U.N. inspectors left Iraq in March this year as American and British forces prepared to invade. Calls for their reinstatement have been denied, with the U.S. occupation authorities preferring instead to set up their own body, the Iraq Survey Group.
After more than five months of searching, no weapons of mass destruction have been found by the Iraq Survey Group, which consists of about 1,500 experts.
U.S. officials said in July that the search had uncovered documents pointing to a programme to develop such weapons.
But the U.S. media network ABC News reported on Monday that a draft report by the Iraq Survey Group provides no solid evidence that Iraq had such arms when the United States invaded.
The U.S. government has consistently said the search for weapons of mass destruction will take time and that it is confident evidence will eventually be uncovered.
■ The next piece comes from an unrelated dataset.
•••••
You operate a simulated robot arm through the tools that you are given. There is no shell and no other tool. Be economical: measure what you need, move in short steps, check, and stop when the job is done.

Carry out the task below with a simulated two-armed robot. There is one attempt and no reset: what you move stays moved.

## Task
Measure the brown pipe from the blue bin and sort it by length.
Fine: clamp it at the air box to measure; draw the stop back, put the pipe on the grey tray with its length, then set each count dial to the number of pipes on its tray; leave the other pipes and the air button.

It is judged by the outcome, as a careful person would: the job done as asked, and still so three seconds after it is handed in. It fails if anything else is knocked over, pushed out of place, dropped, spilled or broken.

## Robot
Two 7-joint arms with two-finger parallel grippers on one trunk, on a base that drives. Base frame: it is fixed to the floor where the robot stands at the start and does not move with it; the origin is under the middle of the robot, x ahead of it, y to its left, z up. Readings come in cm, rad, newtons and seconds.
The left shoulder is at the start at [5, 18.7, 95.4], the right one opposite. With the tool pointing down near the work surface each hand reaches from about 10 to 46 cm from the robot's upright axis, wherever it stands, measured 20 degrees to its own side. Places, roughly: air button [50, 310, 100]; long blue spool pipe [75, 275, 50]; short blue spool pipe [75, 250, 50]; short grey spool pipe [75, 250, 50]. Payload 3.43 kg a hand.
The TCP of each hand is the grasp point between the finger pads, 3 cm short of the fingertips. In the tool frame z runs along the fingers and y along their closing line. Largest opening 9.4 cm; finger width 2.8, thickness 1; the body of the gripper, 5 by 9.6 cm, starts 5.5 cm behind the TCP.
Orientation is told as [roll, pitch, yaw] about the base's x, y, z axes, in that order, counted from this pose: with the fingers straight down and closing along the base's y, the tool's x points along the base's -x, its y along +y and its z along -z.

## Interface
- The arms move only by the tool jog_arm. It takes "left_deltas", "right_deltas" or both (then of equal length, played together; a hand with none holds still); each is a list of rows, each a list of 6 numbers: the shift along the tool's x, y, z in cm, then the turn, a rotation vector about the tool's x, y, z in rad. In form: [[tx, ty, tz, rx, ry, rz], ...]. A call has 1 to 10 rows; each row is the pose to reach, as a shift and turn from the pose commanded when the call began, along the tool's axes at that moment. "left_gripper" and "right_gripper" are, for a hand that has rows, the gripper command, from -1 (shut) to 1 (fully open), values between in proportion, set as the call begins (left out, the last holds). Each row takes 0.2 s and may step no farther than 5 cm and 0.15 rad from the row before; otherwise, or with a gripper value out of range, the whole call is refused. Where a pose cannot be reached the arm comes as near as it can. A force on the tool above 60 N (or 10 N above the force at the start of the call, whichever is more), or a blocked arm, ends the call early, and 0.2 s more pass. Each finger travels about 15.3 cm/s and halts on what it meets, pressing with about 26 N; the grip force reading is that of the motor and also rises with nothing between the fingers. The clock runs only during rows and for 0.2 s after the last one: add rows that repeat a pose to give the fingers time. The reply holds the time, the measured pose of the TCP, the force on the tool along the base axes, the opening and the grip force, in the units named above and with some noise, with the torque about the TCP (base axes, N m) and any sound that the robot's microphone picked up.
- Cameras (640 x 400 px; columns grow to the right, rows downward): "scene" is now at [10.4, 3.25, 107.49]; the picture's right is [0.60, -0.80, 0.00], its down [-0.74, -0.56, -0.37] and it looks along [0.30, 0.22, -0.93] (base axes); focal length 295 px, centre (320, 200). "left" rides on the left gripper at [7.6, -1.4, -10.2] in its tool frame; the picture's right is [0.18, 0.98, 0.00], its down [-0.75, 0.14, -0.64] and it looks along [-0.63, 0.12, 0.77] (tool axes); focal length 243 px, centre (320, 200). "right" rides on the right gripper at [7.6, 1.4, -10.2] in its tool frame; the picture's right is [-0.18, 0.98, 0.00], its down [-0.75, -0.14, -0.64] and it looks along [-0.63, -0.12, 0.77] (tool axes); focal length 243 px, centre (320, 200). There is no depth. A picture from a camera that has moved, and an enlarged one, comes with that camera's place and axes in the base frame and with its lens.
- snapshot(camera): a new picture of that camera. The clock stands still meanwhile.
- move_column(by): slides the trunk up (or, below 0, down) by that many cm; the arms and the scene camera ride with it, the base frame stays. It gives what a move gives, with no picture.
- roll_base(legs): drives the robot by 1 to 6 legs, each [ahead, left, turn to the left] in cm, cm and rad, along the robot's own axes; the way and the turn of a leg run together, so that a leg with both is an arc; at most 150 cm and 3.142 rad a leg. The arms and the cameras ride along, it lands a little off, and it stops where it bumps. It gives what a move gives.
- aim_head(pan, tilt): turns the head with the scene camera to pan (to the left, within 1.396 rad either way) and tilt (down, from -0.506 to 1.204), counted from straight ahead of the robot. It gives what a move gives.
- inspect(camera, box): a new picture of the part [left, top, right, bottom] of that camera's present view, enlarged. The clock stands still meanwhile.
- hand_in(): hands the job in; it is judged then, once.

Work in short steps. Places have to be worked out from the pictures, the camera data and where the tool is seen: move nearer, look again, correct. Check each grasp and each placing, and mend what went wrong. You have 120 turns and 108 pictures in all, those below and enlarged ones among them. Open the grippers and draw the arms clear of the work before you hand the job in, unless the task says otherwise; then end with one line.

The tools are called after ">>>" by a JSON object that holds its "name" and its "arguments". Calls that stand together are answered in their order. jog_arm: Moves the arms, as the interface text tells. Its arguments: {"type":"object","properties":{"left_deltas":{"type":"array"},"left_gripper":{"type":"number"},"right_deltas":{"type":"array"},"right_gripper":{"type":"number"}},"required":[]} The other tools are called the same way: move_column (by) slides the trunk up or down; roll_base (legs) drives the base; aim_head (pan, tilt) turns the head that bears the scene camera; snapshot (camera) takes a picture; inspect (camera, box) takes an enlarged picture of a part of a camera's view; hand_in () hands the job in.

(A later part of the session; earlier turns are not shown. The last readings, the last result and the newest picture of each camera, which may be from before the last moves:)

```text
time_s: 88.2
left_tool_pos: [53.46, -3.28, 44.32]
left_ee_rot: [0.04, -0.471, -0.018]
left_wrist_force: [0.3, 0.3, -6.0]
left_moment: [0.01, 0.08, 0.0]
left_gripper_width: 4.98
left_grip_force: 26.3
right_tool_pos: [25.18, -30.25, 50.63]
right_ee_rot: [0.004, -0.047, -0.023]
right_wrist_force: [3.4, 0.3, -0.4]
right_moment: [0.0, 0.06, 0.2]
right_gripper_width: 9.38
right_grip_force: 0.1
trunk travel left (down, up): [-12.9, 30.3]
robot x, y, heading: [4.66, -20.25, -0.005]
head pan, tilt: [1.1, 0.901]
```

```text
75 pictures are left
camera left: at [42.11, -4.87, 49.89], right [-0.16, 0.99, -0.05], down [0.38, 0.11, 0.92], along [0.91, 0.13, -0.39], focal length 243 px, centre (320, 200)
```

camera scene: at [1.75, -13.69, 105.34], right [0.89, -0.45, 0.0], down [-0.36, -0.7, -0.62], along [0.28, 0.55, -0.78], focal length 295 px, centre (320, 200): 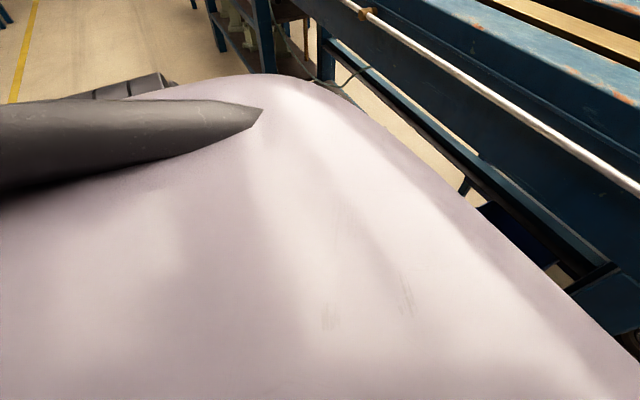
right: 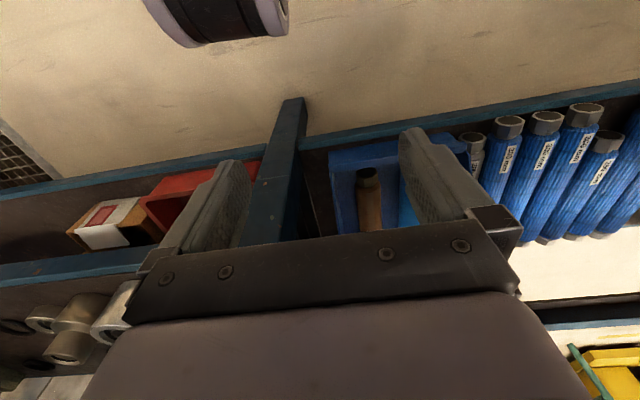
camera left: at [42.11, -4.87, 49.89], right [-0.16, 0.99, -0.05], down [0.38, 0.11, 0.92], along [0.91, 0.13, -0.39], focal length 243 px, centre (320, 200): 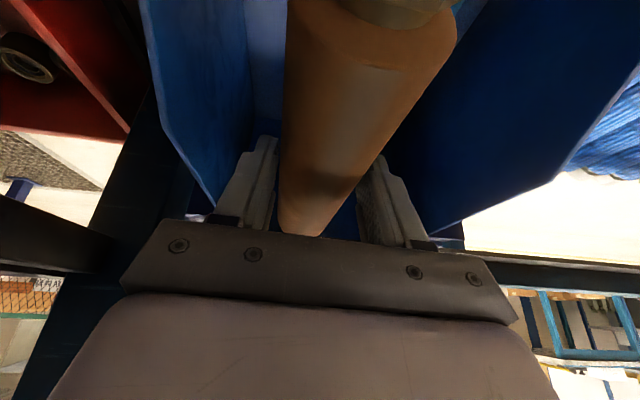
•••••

---------------------------
I think you are right. They weren't there. The WMD was a fraud perpetrated by this administration.
It didn't. Too bad. There are consequences to such failures.
Then why the hell were we still finding crap in Iraq as late as 1995?
Blix, you were a bumbling idiot then, and you are a bumbling idiot now!
Who is one to believe. Hitting my head against the wall. (Not)
All they had to do was comply with the inspections. Which, by the way, is why Blix is wrong and the Administration will be proven right. Why did Iraq obstruct the inspection process if they had nothing to hide?
Here's an allegory I used in a response on another forum.
See if it works for you.
(The kid and his toys part)
Think that even a liberal could understand it when put this way?
...12 years and many failed resolutions to prove that "weapons of mass destruction" (that IRAQ admitted that they had and were itemized at the end of Gulf War I) were destroyed under the terms negotiated back in '91.(Imagine that you looked in your child's room and saw all his toys on the floor. You say, "I want these all picked up....and DON'T JUST THROW THEM UNDER THE BED!" You come back in the allotted time....he cracks open the door and says, "See?" And you tap you foot and say, "Let me look under your bed", and he refuses....14 times.)
Since we cannot be assured of the destruction of what we KNOW he had (much less if he was producing more) and given that there are simple ways to reach this land(Anthrax....suitcase dirty nukes)and given that they had missiles that could reach Israel, we gave a final, no sh*t, final ultimatum.
He refused and the rest is history.
Disclaimer: Opinions posted on Free Republic are those of the individual posters and do not necessarily represent the opinion of Free Republic or its management. All materials posted herein are protected by copyright law and the exemption for fair use of copyrighted works.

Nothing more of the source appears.